One of the surprises at the festival was this very American newsroom drama about the scandal surrounding longtime CBS Evening News anchor and 60 minutes presenter, Dan Rather, and his producer Mary Mapes, who penned a book on which the film is based. Incredibly, it was shot in Australia. Directed by Zodiac writer James Vanderbilt, the story is told from Mapes’ point of view with Cate Blanchett delivering one of her most dogged performances as the real life producer, while Robert Redford lends his lovable gravitas to Rather.

Critics have praised Lantana and Australia cinematographer Mandy Walker’s work on the film, which was co-produced by James Packer’s RatPac Entertainment, while the cast is littered with Australians sporting American accents, including Noni Hazlehurst, Martin Sacks and Andrew McFarlane.

Truth will open in Australia on December 3.

The Family Fang

Nicole Kidman was on stage in London so was unable to attend the Toronto premiere of this adaptation of Kevin Wilson’s 2011 comic novel. As with 2010’s Rabbit Hole, Kidman produced and stars in the film playing the sister of Jason Bateman who also directs. Variety commends the actors for “nicely inhabiting one of the more tender and persuasive brother-sister relationships in recent movie memory”. Christopher Walken impresses as the wacky father.

“This is Nicole’s project,” Bateman explained to the crowd. “She was smart enough to see what a great book Kevin wrote, and she hired Rabbit Hole’s Pullitzer Prize winner, David Lindsay-Abair, to turn it into a screenplay. He did an incredible job.”

The Dressmaker

Jocelyn Moorhouse’s long-awaited film received a mixed reception after its world premiere. The film features Kate Winslet with an Australian accent, though a dowdy dressmaker she is not. She plays a 1950s woman who returns to her tiny town to care for her sick mother (Judy Davis) after a trip to study fashion in Paris. There she hooks up with the town’s hunky football star, played by Liam Hemsworth.

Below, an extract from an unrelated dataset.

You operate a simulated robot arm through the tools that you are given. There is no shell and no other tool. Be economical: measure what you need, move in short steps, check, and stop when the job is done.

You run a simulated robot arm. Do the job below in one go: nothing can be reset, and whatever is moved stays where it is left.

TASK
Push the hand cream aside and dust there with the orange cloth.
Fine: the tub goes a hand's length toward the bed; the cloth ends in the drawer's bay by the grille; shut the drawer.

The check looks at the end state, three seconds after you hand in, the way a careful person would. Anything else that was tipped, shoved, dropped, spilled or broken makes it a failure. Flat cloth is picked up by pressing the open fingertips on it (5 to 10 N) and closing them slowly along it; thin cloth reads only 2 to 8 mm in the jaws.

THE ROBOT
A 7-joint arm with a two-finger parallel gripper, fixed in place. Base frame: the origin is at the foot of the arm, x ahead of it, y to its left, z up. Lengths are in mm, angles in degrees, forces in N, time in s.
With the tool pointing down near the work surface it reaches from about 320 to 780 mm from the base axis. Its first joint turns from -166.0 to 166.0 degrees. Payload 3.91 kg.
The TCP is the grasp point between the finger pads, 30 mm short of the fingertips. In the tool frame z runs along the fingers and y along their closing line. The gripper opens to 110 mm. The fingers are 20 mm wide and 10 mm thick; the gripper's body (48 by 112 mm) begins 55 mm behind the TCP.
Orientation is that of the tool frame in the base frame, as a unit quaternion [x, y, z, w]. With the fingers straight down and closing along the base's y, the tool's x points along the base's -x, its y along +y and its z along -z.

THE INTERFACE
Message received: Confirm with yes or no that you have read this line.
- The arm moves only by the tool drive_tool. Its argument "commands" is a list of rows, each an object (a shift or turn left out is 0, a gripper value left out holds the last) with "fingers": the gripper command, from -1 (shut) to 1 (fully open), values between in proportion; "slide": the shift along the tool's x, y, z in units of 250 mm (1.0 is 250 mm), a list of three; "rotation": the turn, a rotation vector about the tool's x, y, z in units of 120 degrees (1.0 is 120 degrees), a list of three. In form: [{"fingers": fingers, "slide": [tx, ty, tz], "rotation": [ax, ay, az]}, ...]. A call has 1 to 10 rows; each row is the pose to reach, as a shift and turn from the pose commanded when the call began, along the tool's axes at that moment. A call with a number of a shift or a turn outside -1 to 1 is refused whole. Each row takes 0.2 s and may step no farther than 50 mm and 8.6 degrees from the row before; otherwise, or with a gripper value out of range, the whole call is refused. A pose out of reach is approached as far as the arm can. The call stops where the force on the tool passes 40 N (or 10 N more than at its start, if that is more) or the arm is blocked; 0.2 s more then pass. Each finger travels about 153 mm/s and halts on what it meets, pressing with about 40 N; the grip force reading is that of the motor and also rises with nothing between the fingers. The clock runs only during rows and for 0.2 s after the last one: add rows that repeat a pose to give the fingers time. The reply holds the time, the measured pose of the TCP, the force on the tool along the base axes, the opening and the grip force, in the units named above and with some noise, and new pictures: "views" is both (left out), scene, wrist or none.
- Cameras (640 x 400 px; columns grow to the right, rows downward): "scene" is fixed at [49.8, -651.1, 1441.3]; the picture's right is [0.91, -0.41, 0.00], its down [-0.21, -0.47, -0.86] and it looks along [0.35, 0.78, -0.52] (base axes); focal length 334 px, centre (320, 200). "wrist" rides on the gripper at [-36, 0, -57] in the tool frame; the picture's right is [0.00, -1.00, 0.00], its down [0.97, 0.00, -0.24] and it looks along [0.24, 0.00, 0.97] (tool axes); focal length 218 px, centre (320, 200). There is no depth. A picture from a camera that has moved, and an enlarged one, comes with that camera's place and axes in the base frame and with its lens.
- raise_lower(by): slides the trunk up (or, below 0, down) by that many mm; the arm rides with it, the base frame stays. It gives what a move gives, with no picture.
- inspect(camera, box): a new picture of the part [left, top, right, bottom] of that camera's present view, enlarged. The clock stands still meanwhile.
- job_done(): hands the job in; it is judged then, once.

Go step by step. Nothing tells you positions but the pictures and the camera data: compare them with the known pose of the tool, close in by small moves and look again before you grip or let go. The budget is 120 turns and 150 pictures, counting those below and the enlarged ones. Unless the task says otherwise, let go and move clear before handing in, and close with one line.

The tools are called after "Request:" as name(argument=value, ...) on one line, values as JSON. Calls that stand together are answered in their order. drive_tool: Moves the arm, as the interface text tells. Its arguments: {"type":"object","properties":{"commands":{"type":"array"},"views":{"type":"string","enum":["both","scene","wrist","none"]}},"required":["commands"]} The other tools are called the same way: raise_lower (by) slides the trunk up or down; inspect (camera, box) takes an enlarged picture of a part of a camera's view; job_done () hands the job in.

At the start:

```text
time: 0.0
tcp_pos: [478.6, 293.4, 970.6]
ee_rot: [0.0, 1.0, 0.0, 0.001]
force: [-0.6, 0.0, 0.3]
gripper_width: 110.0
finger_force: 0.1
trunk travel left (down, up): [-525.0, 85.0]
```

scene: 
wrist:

“I loved working in Australia and with so many talented Australians,” Winslet says. “I also loved that it’s a comedy which is different for me.”

The Dressmaker will open in Australia on October 29.

The Wait

Juliette Binoche is in fine form in this French-Italian production. The atmospheric family drama marks the directorial debut of Piero Messina (Paolo Sorrentino’s assistant director on The Great Beauty) and focuses on Binoche and beautiful young newcomer Lou Le Laage, as women holed up in a Sicilian villa as they wait for, respectively, their son and boyfriend to return. The Wait does not yet have an Australian release date.

Keith Richards: Under the Influence

Who can resist the idea of having access to the man who inspired Johnny Depp to create Jack Sparrow - and without the more outgoing Mick Jagger doing most of the talking? As the film depicts his roots in the blues and country music we learn what a true musician Richards really is. He is also surprisingly articulate. Oscar-winning director and music specialist Morgan Neville (Twenty Feet from Stardom) does a fine job. (Keith Richards: Under the Influence is available on Netflix.)

Sky

Probably the face to figure more in festival round-ups than the Stones guitarist was Norman Reedus, aka Daryl in The Walking Dead. This English-language debut by French director Fabienne Berthaud marks her third film with French-speaking German actress Diane Kruger. As a fan of the zombie escapades it was fun to see the two Sky leads in romantic repose as they live together in the American desert. Indications are that the pair became like brother and sister while Kruger’s real life beau, Joshua Jackson, plays a cop who lets her character off the hook, after she thinks she has murdered her husband. Another nice discovery. (And yes, that's Lena Dunham too.)

Freeheld

Julianne Moore probably won’t receive an Oscar nomination for her role here, where she again plays a terminally ill woman. She is the real life police detective Laurel Hester who fought to have her girlfriend Stacie Andree (Ellen Page) receive the benefits heterosexuals are due after a partner’s death. In keeping with the legalisation of gay marriage in the US and her own coming out Page (Juno) spoke openly about her own personal struggles at the festival. Freeheld will open in Australia on November 26.

Je Suis Charlie

My most heart-wrenching TIFF moment was meeting two of the survivors of the Charlie Hebdo blast, joint owners Eric Portheault and Laurent Sourisseau. They also appear in the film, which was directed by father and son duo Daniel and Emmanuel Leconte. Leconte Sr. effectively uses footage from his 2008 film It's Hard Being Loved by Jerks about the court case surrounding Charlie Hebdo re-printing twelve cartoons depicting the Prophet Muhammad, which had initially appeared in a Danish newspaper. Featuring rare personal behind-the-scene moments, the film pays homage to the acclaimed murdered Charlie Hebdo cartoonists, Cabu, Charb and Tignous in particular.  Je Suis Charlie does not yet have an Australian release date.